Looking at the performance improvement factors in Figure 4 we see that the parallel GPU implementation is clearly superior to both sequential and parallel CPU implementations. The improvement that parallel CPU implementation brings over sequential implementation is negligible compared to the improvement that parallel GPU implementation brings over any of the other two implementations.

5. Conclusions

We introduced a discretization method for a nonlocal reaction-diffusion model applied to a 2D input domain. We also studied three ways of improving the performance for numerical approximation computation compared to a basic sequential implementation.

The experiments show that better performance was obtained using massive parallelization given by the CUDA implementation. While this was in fact what we expected to see, the factor of ${10}^3$ times better results compared to the best result we could obtain with a CPU sequential implementation, demonstrates that GPU implementations in numerical simulations in general, and for computing integrals in particular, are highly recommended. At the same time, our results show that in cases in which GPU implementations cannot be used, for different reasons, CPU parallel implementations can bring decisive performance improvements as well.
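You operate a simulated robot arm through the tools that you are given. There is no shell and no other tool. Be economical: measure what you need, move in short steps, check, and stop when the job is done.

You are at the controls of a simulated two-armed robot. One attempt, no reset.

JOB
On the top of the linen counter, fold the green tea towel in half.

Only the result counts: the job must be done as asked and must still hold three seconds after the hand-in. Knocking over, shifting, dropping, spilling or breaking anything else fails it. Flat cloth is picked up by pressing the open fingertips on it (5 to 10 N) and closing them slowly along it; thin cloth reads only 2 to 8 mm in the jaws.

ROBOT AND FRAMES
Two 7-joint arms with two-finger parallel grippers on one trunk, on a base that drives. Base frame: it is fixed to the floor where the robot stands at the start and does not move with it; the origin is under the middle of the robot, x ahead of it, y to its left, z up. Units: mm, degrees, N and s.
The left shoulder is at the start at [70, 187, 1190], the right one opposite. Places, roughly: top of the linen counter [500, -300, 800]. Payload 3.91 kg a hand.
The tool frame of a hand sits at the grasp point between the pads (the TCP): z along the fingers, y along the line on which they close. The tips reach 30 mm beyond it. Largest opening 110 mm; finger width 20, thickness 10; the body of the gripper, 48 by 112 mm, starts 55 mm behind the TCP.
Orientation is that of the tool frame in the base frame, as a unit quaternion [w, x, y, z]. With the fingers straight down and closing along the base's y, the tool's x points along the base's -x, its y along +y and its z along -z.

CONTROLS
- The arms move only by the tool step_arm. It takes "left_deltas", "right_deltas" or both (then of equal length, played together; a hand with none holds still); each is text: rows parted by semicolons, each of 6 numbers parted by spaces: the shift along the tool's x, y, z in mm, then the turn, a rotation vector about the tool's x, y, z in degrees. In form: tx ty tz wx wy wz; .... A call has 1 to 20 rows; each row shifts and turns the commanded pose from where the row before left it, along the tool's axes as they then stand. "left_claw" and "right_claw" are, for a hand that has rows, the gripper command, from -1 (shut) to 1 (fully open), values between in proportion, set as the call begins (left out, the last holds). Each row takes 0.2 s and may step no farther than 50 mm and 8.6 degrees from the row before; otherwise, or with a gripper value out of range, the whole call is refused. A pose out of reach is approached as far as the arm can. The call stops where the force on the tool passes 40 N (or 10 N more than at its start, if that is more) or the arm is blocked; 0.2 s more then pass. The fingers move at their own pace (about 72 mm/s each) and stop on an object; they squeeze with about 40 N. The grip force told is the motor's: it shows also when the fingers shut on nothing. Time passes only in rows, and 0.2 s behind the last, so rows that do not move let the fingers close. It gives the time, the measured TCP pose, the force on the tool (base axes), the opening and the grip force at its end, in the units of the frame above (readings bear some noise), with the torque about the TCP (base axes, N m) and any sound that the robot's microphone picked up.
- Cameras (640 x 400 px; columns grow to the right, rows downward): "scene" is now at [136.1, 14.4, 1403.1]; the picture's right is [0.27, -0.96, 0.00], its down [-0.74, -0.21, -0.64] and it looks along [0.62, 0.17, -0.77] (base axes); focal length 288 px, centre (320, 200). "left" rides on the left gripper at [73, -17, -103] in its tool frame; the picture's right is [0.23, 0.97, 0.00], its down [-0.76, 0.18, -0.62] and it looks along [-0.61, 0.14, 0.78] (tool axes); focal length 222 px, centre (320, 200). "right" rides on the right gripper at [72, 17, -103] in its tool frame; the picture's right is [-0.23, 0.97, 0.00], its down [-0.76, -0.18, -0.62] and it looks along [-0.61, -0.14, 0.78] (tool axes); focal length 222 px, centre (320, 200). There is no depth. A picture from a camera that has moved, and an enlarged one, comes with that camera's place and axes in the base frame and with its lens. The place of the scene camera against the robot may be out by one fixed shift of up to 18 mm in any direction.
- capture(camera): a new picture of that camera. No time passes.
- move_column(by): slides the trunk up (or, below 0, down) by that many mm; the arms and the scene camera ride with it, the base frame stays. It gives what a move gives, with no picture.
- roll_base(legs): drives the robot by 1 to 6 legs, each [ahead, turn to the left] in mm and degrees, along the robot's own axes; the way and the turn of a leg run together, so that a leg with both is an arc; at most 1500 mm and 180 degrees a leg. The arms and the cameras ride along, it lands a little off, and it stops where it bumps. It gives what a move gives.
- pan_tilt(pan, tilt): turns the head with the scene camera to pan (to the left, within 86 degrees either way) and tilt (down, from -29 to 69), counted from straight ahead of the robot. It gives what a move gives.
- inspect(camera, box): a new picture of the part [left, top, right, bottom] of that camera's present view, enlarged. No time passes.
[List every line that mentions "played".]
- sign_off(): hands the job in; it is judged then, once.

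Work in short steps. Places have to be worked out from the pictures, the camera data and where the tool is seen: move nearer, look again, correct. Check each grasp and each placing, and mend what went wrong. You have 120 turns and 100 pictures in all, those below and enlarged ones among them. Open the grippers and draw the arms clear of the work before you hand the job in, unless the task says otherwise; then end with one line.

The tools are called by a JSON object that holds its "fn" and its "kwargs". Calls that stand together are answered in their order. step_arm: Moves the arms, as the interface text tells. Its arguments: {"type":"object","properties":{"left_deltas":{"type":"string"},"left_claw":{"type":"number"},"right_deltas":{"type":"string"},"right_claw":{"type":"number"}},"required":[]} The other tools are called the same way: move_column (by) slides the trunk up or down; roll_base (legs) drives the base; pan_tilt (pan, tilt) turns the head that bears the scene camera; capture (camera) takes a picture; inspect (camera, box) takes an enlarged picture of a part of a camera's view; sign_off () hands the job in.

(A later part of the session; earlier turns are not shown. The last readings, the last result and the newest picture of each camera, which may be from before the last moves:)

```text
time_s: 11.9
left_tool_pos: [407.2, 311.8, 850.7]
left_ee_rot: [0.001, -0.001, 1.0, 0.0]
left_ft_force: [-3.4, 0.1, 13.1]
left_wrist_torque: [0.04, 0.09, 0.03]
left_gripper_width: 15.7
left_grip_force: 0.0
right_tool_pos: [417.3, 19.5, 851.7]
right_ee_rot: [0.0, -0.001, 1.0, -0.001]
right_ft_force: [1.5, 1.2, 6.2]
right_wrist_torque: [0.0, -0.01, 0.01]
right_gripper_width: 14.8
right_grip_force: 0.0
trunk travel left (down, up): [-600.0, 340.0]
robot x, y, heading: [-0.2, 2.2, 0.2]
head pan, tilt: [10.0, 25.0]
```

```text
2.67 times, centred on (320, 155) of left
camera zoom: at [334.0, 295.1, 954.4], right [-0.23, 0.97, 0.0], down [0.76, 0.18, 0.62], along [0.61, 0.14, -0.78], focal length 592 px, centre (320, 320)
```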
We choose to use shared-memory parallelization standards (OpenMP and CUDA) due to the fine granularity of the calculations involved in our discretization model. In the parallel algorithms we compute numerical values attached to the pixels in a given input image. Should we choose to use a message passing standard (like MPI) to parallelize the computations on distributed multi-core systems, in this case the data transfer between nodes would be an important penalty to performance. This is because the computed values for each pixel depend on values computed for all other pixels in the image at the preceding time step, so all computing nodes should communicate data to all other computing nodes in the cluster at each time step.

Further improvements to our implementation, which could be discussed in a future article, can be achieved by implementing better memory management in cases of parallel algorithms on CUDA.